> _Given task_:
Write out the whole listing, matching it exactly.

> _Recorded data_:
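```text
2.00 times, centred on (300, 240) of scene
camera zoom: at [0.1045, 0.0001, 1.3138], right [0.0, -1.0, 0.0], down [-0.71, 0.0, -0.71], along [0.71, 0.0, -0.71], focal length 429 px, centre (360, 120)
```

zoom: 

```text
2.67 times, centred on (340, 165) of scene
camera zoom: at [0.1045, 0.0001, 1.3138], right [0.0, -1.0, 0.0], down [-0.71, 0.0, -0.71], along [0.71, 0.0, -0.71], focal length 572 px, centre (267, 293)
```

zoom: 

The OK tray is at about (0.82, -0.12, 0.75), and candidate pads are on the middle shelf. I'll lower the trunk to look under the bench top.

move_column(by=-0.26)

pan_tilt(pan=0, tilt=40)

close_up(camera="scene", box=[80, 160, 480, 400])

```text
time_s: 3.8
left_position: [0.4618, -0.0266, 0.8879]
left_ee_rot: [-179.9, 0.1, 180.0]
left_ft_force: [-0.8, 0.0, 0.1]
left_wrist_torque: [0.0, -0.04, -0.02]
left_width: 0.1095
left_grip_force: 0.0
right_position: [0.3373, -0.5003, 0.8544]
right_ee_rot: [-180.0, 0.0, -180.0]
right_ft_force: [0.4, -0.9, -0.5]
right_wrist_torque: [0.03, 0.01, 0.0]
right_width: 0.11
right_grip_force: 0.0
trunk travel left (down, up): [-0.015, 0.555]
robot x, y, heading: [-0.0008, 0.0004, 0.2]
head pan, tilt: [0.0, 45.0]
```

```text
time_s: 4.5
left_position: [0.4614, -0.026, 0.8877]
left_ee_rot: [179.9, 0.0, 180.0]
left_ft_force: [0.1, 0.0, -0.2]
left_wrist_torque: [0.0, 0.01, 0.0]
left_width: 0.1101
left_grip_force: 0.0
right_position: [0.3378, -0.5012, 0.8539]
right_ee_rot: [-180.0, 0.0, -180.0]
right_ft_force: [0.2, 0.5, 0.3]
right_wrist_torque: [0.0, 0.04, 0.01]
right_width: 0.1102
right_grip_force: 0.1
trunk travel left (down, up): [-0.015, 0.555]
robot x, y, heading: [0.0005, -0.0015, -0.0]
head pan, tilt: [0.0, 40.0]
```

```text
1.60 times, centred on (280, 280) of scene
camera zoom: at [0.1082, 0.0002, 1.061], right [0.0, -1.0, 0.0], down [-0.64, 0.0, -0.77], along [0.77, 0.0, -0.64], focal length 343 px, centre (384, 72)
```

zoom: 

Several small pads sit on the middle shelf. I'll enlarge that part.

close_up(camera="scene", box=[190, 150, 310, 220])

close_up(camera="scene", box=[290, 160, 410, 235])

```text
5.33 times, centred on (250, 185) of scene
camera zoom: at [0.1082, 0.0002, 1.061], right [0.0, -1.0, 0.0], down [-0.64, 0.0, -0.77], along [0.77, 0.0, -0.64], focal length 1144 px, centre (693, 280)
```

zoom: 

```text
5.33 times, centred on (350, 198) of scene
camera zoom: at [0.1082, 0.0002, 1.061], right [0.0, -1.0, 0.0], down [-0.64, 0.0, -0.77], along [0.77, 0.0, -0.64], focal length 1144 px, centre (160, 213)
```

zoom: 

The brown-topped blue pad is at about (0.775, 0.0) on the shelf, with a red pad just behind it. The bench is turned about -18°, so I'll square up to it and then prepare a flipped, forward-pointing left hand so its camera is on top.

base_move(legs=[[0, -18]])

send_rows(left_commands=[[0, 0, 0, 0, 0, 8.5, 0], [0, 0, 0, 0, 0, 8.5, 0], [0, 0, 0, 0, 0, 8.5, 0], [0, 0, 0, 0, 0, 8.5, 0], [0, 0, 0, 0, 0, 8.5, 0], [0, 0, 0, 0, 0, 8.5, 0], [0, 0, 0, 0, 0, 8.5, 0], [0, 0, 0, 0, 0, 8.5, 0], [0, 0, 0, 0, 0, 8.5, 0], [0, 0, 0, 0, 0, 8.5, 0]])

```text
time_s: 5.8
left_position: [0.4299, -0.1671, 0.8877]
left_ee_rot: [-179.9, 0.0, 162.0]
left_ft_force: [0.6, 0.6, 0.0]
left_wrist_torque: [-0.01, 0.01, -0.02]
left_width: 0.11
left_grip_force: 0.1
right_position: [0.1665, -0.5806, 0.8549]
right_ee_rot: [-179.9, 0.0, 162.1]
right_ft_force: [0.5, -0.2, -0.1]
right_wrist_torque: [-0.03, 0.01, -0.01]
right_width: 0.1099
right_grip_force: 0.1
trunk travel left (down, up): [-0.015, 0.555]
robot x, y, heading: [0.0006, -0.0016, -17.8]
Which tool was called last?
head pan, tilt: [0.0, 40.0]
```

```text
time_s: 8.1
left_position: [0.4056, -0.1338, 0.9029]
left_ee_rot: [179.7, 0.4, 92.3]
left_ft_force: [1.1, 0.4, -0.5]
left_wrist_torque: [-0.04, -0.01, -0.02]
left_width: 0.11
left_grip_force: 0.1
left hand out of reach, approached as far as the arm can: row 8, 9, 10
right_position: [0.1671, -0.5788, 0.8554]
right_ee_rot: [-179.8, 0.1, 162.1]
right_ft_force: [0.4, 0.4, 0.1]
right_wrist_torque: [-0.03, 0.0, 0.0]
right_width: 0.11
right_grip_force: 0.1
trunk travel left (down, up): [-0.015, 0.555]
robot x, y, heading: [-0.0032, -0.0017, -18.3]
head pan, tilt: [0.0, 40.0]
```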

> _Full output_:
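```text
2.00 times, centred on (300, 240) of scene
camera zoom: at [0.1045, 0.0001, 1.3138], right [0.0, -1.0, 0.0], down [-0.71, 0.0, -0.71], along [0.71, 0.0, -0.71], focal length 429 px, centre (360, 120)
```

zoom: 

```text
2.67 times, centred on (340, 165) of scene
camera zoom: at [0.1045, 0.0001, 1.3138], right [0.0, -1.0, 0.0], down [-0.71, 0.0, -0.71], along [0.71, 0.0, -0.71], focal length 572 px, centre (267, 293)
```

zoom: 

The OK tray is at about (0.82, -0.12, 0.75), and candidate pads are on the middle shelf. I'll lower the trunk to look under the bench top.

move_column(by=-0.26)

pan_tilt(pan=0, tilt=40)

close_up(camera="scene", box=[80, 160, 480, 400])

```text
time_s: 3.8
left_position: [0.4618, -0.0266, 0.8879]
left_ee_rot: [-179.9, 0.1, 180.0]
left_ft_force: [-0.8, 0.0, 0.1]
left_wrist_torque: [0.0, -0.04, -0.02]
left_width: 0.1095
left_grip_force: 0.0
right_position: [0.3373, -0.5003, 0.8544]
right_ee_rot: [-180.0, 0.0, -180.0]
right_ft_force: [0.4, -0.9, -0.5]
right_wrist_torque: [0.03, 0.01, 0.0]
right_width: 0.11
right_grip_force: 0.0
trunk travel left (down, up): [-0.015, 0.555]
robot x, y, heading: [-0.0008, 0.0004, 0.2]
head pan, tilt: [0.0, 45.0]
```

```text
time_s: 4.5
left_position: [0.4614, -0.026, 0.8877]
left_ee_rot: [179.9, 0.0, 180.0]
left_ft_force: [0.1, 0.0, -0.2]
left_wrist_torque: [0.0, 0.01, 0.0]
left_width: 0.1101
left_grip_force: 0.0
right_position: [0.3378, -0.5012, 0.8539]
right_ee_rot: [-180.0, 0.0, -180.0]
right_ft_force: [0.2, 0.5, 0.3]
right_wrist_torque: [0.0, 0.04, 0.01]
right_width: 0.1102
right_grip_force: 0.1
trunk travel left (down, up): [-0.015, 0.555]
robot x, y, heading: [0.0005, -0.0015, -0.0]
head pan, tilt: [0.0, 40.0]
```

```text
1.60 times, centred on (280, 280) of scene
camera zoom: at [0.1082, 0.0002, 1.061], right [0.0, -1.0, 0.0], down [-0.64, 0.0, -0.77], along [0.77, 0.0, -0.64], focal length 343 px, centre (384, 72)
```

zoom: 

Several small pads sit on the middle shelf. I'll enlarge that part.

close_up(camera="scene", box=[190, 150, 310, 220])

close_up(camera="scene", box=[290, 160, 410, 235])

```text
5.33 times, centred on (250, 185) of scene
camera zoom: at [0.1082, 0.0002, 1.061], right [0.0, -1.0, 0.0], down [-0.64, 0.0, -0.77], along [0.77, 0.0, -0.64], focal length 1144 px, centre (693, 280)
```

zoom: 

```text
5.33 times, centred on (350, 198) of scene
camera zoom: at [0.1082, 0.0002, 1.061], right [0.0, -1.0, 0.0], down [-0.64, 0.0, -0.77], along [0.77, 0.0, -0.64], focal length 1144 px, centre (160, 213)
```

zoom: 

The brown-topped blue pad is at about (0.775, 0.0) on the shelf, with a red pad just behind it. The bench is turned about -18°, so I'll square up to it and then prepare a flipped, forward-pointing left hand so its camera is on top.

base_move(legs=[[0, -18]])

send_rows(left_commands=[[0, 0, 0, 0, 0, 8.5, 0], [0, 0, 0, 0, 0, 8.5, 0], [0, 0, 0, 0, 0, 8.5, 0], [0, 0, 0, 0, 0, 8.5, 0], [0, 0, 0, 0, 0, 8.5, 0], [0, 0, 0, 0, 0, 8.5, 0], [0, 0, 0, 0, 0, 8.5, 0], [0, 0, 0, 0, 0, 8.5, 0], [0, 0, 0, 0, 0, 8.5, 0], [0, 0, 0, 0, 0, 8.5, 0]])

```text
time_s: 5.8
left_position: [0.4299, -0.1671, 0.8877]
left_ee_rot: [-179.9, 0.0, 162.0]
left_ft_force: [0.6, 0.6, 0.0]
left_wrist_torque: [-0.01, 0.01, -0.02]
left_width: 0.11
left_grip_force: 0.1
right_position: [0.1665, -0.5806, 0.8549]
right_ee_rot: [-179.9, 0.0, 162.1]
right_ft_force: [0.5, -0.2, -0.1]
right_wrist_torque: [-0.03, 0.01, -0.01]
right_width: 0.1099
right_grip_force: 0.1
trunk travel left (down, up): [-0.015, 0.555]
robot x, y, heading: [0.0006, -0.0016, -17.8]
Which tool was called last?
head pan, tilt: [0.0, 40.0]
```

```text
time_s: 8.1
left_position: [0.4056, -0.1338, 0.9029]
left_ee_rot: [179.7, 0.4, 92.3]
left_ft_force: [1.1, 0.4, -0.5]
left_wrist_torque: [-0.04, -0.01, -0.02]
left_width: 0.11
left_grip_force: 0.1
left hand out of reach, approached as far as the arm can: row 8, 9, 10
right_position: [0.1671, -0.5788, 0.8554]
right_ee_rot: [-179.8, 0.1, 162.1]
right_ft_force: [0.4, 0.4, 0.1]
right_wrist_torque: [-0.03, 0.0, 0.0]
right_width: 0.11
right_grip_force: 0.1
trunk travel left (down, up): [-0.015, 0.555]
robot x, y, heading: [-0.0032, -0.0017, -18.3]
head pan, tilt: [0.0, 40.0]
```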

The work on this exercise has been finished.